- **PROBLEM DETAILS**: Write out exactly the lines from the line with "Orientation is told" through the line with "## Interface", both ends included, and no other line.

- **DATASET EXTRACT**:
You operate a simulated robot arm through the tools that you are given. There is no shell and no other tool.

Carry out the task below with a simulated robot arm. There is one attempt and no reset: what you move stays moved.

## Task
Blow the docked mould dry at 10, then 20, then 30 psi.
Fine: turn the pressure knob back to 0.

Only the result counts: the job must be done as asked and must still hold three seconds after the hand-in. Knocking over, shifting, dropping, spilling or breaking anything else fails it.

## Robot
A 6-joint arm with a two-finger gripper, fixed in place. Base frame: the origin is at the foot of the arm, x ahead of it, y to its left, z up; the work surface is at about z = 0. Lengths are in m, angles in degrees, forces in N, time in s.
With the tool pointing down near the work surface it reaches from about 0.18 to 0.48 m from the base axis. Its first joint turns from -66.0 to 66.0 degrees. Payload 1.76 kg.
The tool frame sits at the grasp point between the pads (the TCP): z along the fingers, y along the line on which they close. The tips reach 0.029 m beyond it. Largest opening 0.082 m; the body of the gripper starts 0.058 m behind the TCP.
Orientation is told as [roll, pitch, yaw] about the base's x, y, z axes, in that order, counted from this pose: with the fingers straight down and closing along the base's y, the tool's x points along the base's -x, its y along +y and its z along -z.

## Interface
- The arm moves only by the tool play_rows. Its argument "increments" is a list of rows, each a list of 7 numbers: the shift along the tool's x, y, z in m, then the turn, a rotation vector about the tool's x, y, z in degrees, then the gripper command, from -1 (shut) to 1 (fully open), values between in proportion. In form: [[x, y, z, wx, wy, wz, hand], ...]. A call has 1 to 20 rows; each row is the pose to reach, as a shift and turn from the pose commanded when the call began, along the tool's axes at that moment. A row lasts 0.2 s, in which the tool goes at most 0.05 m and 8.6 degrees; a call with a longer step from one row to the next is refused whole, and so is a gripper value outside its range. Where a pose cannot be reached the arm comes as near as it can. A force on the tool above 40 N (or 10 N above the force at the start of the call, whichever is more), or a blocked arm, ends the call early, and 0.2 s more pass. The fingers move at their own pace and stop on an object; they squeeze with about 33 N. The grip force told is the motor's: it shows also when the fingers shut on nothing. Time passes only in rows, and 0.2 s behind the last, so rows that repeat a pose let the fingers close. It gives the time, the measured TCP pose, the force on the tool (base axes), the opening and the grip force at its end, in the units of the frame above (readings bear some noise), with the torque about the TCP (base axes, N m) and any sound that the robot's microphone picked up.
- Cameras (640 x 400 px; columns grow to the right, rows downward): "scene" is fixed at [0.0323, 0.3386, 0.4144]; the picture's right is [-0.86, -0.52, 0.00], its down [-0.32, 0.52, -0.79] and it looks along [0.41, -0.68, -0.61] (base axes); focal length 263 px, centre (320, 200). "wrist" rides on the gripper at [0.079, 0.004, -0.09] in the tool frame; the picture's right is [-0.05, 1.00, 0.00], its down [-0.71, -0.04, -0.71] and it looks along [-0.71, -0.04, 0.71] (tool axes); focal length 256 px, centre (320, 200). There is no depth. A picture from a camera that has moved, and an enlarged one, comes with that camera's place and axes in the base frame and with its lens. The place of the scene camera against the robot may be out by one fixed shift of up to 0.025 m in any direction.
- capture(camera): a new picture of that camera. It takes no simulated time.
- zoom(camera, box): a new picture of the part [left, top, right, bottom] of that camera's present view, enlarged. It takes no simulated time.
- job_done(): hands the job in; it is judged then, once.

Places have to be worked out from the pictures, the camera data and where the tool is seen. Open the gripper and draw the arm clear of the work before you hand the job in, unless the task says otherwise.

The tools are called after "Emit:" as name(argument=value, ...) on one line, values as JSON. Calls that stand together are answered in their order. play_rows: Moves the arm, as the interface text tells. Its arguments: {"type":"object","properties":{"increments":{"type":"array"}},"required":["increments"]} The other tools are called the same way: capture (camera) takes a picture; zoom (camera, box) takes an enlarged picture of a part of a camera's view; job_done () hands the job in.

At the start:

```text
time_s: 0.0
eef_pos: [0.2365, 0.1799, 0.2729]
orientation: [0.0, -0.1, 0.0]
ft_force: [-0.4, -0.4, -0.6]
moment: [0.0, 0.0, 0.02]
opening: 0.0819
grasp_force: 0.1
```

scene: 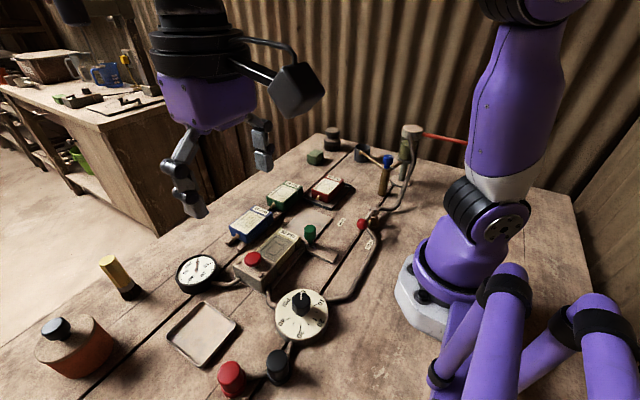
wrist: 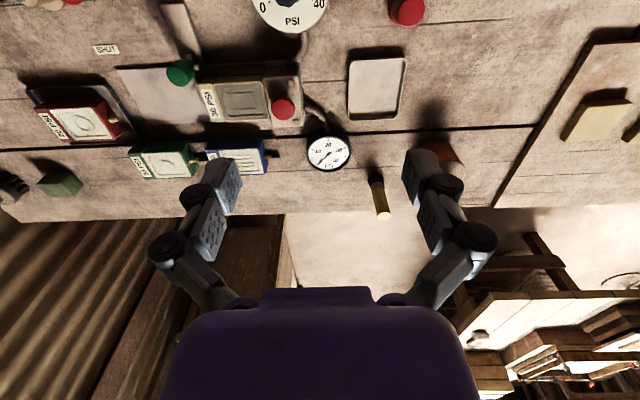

- **TASK RESULT**:
Orientation is told as [roll, pitch, yaw] about the base's x, y, z axes, in that order, counted from this pose: with the fingers straight down and closing along the base's y, the tool's x points along the base's -x, its y along +y and its z along -z.

## Interface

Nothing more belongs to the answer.